Set down the listing below verbatim, but only from its first line through the line containing "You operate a". Use JSON: a list with one string for each line that is not empty.

[begin PROVIDED RECORDS]

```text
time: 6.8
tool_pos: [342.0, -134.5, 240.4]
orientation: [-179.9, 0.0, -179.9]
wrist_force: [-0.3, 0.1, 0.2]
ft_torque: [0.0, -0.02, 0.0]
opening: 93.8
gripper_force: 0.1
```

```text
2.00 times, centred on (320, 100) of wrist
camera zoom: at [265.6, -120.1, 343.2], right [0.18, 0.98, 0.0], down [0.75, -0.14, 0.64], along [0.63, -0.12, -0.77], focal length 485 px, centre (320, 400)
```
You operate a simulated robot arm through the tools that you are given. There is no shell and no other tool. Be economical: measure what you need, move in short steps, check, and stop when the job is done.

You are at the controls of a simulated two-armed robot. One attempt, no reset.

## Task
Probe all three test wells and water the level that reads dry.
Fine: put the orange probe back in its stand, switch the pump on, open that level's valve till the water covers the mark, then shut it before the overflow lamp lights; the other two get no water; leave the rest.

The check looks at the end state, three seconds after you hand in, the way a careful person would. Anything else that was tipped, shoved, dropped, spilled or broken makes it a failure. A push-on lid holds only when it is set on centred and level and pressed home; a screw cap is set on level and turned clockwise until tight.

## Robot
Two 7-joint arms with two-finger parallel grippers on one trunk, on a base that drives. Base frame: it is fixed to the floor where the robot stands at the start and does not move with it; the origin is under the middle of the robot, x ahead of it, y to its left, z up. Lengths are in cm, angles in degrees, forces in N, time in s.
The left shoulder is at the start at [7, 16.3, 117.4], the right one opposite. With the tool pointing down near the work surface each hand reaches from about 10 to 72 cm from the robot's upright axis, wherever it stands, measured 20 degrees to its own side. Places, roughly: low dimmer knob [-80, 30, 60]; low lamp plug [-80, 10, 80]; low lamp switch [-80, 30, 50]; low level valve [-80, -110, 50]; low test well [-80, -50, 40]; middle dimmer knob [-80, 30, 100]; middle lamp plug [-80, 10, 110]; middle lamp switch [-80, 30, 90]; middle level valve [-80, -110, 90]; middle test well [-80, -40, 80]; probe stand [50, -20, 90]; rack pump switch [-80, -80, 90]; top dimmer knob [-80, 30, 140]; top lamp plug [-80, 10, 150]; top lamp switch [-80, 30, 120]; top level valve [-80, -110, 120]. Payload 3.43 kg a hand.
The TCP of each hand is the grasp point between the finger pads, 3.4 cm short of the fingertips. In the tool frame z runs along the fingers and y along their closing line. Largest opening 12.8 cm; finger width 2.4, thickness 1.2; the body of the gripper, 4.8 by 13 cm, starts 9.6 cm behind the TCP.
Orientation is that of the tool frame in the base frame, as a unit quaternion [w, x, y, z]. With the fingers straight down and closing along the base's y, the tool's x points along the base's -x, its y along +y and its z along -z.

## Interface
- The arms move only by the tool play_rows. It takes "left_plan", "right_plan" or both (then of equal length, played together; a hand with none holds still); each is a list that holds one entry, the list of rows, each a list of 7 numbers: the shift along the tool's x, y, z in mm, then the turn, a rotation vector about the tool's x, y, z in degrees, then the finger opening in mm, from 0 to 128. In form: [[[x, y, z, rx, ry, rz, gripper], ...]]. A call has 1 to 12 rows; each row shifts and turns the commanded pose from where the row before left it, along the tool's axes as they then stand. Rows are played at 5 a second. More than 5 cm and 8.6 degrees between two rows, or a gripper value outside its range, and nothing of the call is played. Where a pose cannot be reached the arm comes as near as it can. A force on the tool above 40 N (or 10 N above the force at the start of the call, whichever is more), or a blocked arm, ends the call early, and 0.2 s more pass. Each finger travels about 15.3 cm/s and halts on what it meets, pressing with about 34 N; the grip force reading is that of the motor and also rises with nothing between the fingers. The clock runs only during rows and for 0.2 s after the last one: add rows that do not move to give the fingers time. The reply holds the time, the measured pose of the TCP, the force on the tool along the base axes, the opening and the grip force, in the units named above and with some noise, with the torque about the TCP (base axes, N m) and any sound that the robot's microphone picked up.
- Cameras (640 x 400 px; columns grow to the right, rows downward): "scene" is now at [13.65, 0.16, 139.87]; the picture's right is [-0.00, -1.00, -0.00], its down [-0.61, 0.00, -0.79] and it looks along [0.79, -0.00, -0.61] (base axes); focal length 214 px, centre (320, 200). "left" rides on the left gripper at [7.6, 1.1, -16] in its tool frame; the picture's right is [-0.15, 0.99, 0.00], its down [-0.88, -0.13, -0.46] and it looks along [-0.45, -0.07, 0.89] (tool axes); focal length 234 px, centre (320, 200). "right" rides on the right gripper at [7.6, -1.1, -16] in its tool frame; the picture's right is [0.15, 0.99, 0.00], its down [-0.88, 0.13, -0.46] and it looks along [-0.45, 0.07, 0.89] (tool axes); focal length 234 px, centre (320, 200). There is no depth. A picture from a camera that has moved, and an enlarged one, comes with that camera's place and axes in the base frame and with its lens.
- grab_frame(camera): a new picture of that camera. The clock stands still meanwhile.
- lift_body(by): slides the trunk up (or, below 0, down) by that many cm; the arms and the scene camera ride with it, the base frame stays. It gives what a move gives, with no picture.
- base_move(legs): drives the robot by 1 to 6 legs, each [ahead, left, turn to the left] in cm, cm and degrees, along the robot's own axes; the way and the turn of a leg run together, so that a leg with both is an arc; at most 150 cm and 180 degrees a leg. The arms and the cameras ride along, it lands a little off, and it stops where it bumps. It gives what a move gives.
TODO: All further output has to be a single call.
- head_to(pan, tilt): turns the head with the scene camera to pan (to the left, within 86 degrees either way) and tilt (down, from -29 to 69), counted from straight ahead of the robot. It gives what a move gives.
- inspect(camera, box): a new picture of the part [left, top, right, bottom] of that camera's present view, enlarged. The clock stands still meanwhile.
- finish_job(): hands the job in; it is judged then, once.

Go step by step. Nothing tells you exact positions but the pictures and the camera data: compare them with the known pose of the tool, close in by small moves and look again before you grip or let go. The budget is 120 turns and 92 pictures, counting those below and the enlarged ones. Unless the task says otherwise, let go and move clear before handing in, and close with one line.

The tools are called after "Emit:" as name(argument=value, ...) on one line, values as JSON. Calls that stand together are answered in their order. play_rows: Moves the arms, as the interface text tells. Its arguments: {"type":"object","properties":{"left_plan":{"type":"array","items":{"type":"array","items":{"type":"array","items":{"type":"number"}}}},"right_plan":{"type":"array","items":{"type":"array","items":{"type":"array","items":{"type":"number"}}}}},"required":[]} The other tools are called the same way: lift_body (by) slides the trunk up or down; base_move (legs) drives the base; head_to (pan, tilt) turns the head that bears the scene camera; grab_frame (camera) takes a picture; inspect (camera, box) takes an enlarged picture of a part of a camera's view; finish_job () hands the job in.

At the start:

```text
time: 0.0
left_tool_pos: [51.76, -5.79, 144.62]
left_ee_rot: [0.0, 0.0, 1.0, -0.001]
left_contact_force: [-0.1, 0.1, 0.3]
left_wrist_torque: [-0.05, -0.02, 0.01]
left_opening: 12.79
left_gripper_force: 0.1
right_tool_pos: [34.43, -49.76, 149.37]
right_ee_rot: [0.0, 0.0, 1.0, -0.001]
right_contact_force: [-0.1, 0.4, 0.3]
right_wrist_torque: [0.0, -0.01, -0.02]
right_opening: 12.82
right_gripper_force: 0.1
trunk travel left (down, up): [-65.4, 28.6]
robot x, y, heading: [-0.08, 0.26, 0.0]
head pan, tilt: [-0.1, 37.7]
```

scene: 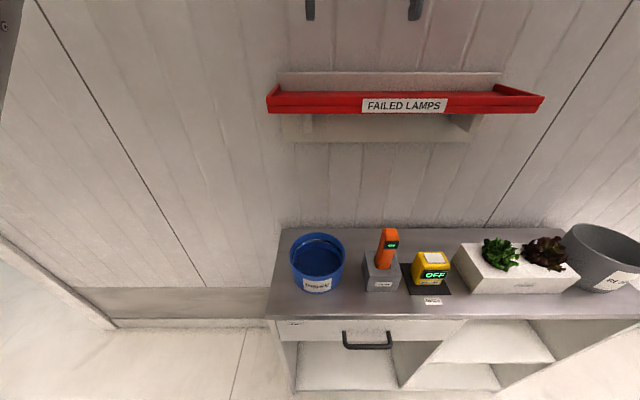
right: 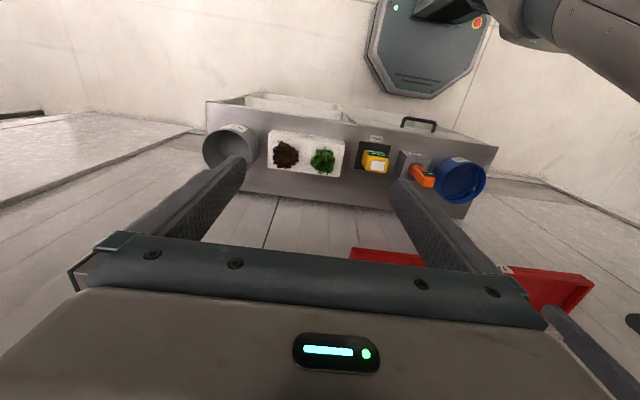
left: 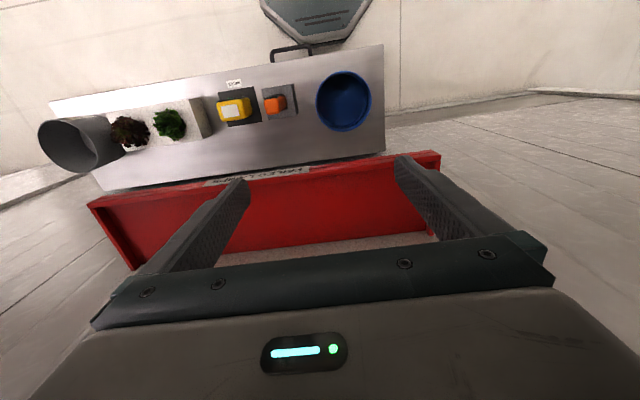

[end PROVIDED RECORDS]

**WRITTEN SOLUTION:**
[
  "```text",
  "time: 6.8",
  "tool_pos: [342.0, -134.5, 240.4]",
  "orientation: [-179.9, 0.0, -179.9]",
  "wrist_force: [-0.3, 0.1, 0.2]",
  "ft_torque: [0.0, -0.02, 0.0]",
  "opening: 93.8",
  "gripper_force: 0.1",
  "```",
  "```text",
  "2.00 times, centred on (320, 100) of wrist",
  "camera zoom: at [265.6, -120.1, 343.2], right [0.18, 0.98, 0.0], down [0.75, -0.14, 0.64], along [0.63, -0.12, -0.77], focal length 485 px, centre (320, 400)",
  "```",
  "You operate a simulated robot arm through the tools that you are given. There is no shell and no other tool. Be economical: measure what you need, move in short steps, check, and stop when the job is done."
]